Parties interested in retention of the tolerances should be aware that additional data may be needed to support retention. These parties should be aware that, under FFDCA section 408(f), if the Agency determines that additional information is reasonably required to support the continuation of a tolerance, EPA may require that parties interested in maintaining the tolerances provide the necessary information. If the requisite information is not submitted, EPA may issue an order revoking the tolerance at issue.

EPA has developed guidance concerning submissions for import tolerance support (65 FR 35069, June 1, 2000) (FRL-6559-3). This guidance will be made available to interested persons. Electronic copies are available on the internet at http://www.epa.gov/​. On the Home Page select “Laws, Regulations, and Dockets,” then select Regulations and Proposed Rules and then look up the entry for this document under “Federal Register—Environmental Documents.” You can also go directly to the “Federal Register” listings at http://www.epa.gov/​fedrgstr/​.

When EPA establishes tolerances for pesticide residues in or on raw agricultural commodities, consideration must be given to the possible residues of those chemicals in meat, milk, poultry, and/or eggs produced by animals that are fed agricultural products (for example, grain or hay) containing pesticides residues (40 CFR 180.6). When considering this possibility, EPA can conclude that:

1. Finite residues will exist in meat, milk, poultry, and/or eggs.

2. There is a reasonable expectation that finite residues will exist.

3. There is a reasonable expectation that finite residues will not exist. If there is no reasonable expectation of finite pesticide residues in or on meat, milk, poultry, or eggs, tolerances do not need to be established for these commodities (40 CFR 180.6(b) and (c)).

EPA has evaluated certain specific meat, milk, poultry, and egg tolerances proposed for revocation in this proposed rule and has concluded that there is no reasonable expectation of finite pesticide residues of concern in or on those commodities.

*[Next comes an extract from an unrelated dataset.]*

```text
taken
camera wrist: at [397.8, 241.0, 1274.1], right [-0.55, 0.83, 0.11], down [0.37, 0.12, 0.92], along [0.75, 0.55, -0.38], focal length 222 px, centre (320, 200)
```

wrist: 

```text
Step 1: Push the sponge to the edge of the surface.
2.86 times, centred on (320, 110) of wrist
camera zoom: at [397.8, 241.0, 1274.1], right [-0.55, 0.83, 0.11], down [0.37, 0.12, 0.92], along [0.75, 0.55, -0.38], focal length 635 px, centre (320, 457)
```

C. When do These Actions Become Effective?

With the exception of certain tolerances for ferbam and lindane for which EPA is proposing specific expiration/revocation dates, the Agency is proposing that the actions herein become effective on the date of publication of the final rule in the Federal Register. With the exception of the revocation of specific tolerances for ferbam and lindane, the Agency believes that existing stocks of pesticide products labeled for the uses associated with the tolerances proposed for revocation have been completely exhausted and that treated commodities have had sufficient time for passage through the channels of trade. EPA is proposing an expiration/revocation date of October 27, 2007 for the ferbam tolerances on bean, cabbage, lettuce, and raspberry and an expiration/revocation date of October 2, 2009 for the lindane tolerances on the fat of cattle, goats, hops, horses, and sheep. The Agency believes that these revocation dates allow users to exhaust stocks and allow sufficient time for passage of treated commodities through the channels of trade. However, if EPA is presented with information that existing stocks would still be available and that information is verified, the Agency will consider extending the expiration date of the tolerance. If you have comments regarding existing stocks and whether the effective date allows sufficient time for treated commodities to clear the channels of trade, please submit comments as described under SUPPLEMENTARY INFORMATION.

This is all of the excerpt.